Death of the idealist: New approach to 2016 elections
President Barack Obama killed the political idealist. I expect that the campaigning for the 2016 presidential election will be lackluster in the public’s eye compared to 2008 campaigning because American voters have witnessed the dwindling of an uplifting campaign from Obama’s administration.
Obama relied heavily on hope and change as part of his political message and, understandably, could not deliver the change he promised. For radical change to happen, it requires a lot of time and patience.
If anything, the Obama administration has laid out the ground work and foundation for change to happen. The purpose of government is to primarily maintain what already works, such as the U.S. Constitution, the Federal Reserve and the Constitutional Budget Office.
As New York Times opinion columnist David Brooks pointed out, “the politics of the last few years have left people disappointed, disillusioned and cynical.”
People had high hopes, aspirations and expectations when Obama took office in 2008. While Obama has done many great things in both of his terms, it’s not enough to satisfy what the nation expected.

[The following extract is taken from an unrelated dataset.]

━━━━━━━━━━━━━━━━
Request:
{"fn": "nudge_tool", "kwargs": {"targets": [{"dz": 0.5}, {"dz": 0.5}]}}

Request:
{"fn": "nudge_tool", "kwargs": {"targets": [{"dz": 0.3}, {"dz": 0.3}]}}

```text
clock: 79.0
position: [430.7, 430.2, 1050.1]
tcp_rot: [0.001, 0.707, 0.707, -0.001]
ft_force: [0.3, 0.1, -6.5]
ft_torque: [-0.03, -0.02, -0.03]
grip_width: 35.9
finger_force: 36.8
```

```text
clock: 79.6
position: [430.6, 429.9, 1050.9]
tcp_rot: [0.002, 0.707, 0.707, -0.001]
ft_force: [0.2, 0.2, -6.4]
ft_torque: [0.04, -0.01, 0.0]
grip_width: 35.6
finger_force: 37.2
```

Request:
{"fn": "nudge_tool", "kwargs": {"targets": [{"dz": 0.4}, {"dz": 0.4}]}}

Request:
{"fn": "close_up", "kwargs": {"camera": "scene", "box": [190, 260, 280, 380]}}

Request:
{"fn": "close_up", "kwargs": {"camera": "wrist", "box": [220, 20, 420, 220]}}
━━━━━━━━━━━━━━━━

At the next election, American voters will be looking for a resilient world leader. Americans won’t be looking for the seemingly perfect political candidate that can be expected to do no wrong.
No longer are we looking for a savior. We want a realist who understands that government consists of core functions that counteract negative actions.
The government is in place to “put out fires,” keep criminals off the streets, settle disputes and prevent already bad situations from getting worse. Public relations senior Christina Nemry said she looks for an articulate candidate with good rhetoric and who can deliver their message effectively.
“I want a candidate that has been in the political world with notoriety. I’m looking towards someone like Hillary Clinton,” Nemry said. “She’s gone through scandals, she’s risen out of them and she’s well-known enough in the public eye. To me, Clinton will be a strong candidate in the running because she won’t over promise what she’s capable of doing.”
People also vote for the candidate that promises the biggest impact. Over time, when the winning candidate fails to deliver the promised results, people become disappointed and it becomes a cycle of highs and lows.
While Obama failed to delivered the promise for large-scale change, the current administration has seen a massive improvement following the Bush administration.
The Huffington Post outlined several reasons on why “Obama is one of the best presidents ever” and listed several reasons such as his advocacy for equal rights, peace, environment and education.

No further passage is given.